Similarly, Robert D. Reason, now an associate professor in Iowa State University’s department of education, wrote in a 2010 paper that he could find no relationship between Nessie’s deep approaches and scores on the Collegiate Assessment of Academic Proficiency, or CAAP. It serves purposes similar to those of the California test and is often used to evaluate colleges’ academic programs.
Mr. Laird said the disparity between the deep approaches and the results on standardized tests probably reflects an inconsistency between what most people in higher education mean by the term “critical thinking” and how it is actually tested. Most academics, he said, see critical thinking as the ability to analyze ambiguous or contradictory arguments and reach a conclusion in situations where the right answer is unclear, if one even exists.
The tests, he said, do something different. They test inductive and deductive reasoning, and they contain little ambiguity. “Critical-thinking tests have clear answers,” he said.
Higher-education experts at ACT, the testing service that created the CAAP, acknowledged that there is a limit to how well a multiple-choice test can measure students’ skill at sorting through problems with uncertain answers. But they also said that facets of their test that assess students’ ability to form, judge, and extend arguments can offer insights into how well students solve ambiguous problems.

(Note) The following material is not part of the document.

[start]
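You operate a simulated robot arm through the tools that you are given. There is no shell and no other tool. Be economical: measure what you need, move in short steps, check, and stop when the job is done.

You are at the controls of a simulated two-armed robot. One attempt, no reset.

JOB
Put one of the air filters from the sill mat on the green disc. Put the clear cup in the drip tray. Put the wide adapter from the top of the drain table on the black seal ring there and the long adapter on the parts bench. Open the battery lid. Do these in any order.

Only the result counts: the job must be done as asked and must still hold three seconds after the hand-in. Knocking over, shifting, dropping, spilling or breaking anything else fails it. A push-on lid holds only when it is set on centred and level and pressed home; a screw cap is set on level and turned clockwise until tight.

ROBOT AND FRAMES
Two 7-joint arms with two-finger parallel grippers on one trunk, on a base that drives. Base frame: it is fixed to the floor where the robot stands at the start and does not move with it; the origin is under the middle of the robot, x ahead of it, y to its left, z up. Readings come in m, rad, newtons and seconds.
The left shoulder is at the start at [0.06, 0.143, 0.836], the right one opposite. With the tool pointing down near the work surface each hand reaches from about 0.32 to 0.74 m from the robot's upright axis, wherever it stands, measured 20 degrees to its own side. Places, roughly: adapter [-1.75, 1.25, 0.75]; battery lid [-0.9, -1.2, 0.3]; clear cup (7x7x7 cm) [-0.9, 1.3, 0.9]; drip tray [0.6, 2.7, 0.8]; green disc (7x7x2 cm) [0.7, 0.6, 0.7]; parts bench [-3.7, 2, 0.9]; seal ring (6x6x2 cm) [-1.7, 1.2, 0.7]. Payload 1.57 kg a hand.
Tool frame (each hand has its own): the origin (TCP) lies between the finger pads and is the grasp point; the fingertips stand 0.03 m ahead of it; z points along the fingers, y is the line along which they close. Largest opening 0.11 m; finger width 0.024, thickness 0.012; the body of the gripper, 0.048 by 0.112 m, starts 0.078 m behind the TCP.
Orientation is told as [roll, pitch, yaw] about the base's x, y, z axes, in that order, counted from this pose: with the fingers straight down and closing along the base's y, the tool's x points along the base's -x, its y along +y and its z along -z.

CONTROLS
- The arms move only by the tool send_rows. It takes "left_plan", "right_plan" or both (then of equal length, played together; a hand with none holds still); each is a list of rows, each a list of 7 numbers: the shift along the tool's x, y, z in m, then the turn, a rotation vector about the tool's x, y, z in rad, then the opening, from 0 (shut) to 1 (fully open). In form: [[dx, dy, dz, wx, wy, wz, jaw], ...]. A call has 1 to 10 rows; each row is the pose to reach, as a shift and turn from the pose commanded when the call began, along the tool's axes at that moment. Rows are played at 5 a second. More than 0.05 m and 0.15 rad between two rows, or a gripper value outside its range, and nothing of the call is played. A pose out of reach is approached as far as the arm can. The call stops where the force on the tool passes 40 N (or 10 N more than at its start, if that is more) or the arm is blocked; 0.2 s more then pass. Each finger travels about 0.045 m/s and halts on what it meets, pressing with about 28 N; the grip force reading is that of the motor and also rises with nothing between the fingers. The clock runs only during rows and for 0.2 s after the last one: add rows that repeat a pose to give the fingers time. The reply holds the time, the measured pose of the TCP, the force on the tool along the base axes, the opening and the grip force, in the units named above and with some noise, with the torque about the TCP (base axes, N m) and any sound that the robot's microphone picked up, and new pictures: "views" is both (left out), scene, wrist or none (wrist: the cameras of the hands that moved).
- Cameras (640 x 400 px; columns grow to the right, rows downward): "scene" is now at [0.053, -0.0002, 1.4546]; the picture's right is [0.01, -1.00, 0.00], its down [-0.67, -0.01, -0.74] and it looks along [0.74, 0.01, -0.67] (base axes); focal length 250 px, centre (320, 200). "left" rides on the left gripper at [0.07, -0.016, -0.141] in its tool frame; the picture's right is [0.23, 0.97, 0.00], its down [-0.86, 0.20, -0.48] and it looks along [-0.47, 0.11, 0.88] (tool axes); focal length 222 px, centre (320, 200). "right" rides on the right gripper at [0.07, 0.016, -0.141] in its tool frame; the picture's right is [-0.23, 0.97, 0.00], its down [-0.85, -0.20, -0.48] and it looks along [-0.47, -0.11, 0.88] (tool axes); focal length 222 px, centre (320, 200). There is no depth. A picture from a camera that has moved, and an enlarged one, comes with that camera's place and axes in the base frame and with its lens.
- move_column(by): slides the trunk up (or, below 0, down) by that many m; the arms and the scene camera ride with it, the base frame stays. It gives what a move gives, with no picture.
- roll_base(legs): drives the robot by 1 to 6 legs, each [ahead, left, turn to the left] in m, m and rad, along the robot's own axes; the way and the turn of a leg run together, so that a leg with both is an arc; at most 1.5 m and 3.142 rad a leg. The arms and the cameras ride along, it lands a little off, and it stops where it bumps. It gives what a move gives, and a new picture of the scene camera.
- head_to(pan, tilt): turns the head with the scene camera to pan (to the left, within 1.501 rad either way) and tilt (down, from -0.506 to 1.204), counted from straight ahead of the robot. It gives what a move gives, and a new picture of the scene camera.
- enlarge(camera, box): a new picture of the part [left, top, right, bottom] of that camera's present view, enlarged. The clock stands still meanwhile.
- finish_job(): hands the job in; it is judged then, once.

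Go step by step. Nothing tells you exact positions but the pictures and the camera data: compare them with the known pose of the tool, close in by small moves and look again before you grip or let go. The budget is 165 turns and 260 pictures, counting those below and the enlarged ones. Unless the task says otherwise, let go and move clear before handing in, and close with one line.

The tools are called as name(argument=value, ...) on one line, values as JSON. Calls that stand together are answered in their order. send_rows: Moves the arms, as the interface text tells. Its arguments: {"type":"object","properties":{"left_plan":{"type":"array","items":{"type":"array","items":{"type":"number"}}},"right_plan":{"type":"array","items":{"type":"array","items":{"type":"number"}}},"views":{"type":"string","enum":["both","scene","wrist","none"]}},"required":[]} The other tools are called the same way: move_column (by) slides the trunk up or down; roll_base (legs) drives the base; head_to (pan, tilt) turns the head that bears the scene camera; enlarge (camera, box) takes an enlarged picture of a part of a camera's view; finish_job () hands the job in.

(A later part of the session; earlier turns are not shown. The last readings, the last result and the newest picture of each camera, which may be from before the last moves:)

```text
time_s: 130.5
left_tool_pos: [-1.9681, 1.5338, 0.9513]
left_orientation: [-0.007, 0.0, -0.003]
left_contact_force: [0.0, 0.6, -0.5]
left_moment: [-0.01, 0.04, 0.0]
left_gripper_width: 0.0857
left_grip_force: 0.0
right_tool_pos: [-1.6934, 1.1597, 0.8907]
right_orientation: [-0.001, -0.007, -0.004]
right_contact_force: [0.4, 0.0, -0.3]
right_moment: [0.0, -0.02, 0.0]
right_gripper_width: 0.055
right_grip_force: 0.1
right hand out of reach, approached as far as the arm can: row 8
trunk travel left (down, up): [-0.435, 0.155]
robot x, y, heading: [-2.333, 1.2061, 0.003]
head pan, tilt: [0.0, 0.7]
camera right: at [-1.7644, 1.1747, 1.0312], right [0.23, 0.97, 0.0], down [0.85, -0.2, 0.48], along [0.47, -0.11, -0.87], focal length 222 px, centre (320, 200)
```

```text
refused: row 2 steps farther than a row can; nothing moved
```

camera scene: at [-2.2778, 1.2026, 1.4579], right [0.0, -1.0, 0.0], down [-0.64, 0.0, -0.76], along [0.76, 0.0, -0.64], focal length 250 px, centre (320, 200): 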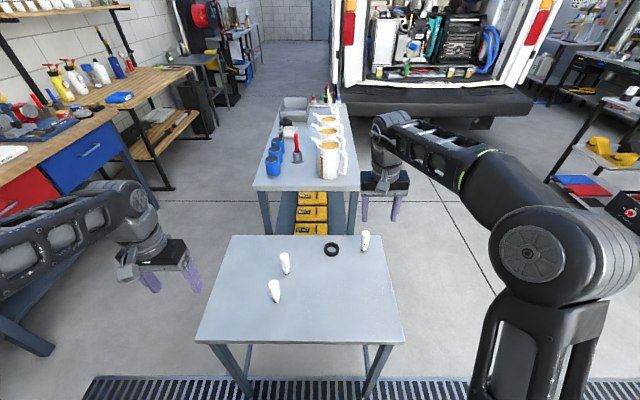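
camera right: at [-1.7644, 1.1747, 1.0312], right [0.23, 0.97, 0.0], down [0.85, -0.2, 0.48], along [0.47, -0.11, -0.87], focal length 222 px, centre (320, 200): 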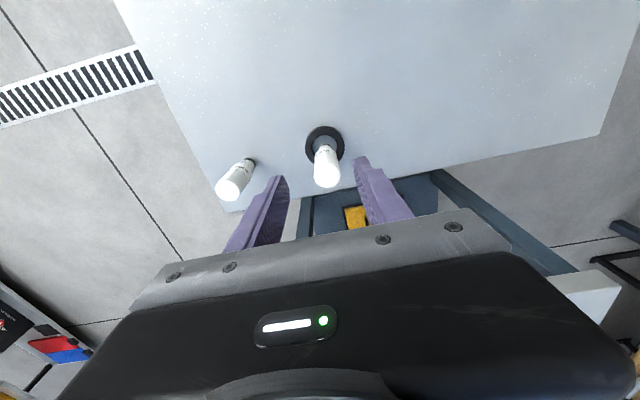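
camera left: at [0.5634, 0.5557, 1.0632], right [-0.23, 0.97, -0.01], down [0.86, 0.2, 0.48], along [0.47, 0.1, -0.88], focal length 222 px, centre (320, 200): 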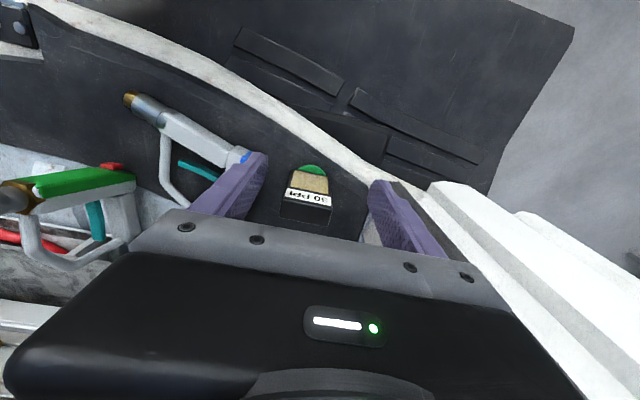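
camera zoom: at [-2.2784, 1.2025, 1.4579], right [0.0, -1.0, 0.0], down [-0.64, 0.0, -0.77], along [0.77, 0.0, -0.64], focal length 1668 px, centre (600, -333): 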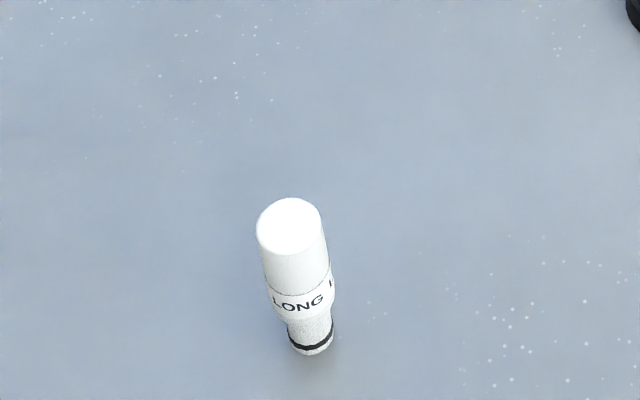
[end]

In the end, argued Mr. Laird, no tool, on its own, can capture learning across disciplines or institutions. Researchers should seek out several measures to paint a picture of what happens during a student’s college education.
The strength of Nessie’s deep approaches to learning, he said, is that they call upon the sorts of skills that both faculty and employers seem to want students to develop. While Nessie data suggest that colleges can do a better job of giving assignments that truly tap into critical-thinking skills, Mr. Laird said students, too, bear some responsibility for taking advantage of such opportunities.
“If they’re not in college to get this stuff out of college,” he said, “maybe it won’t matter what we do.”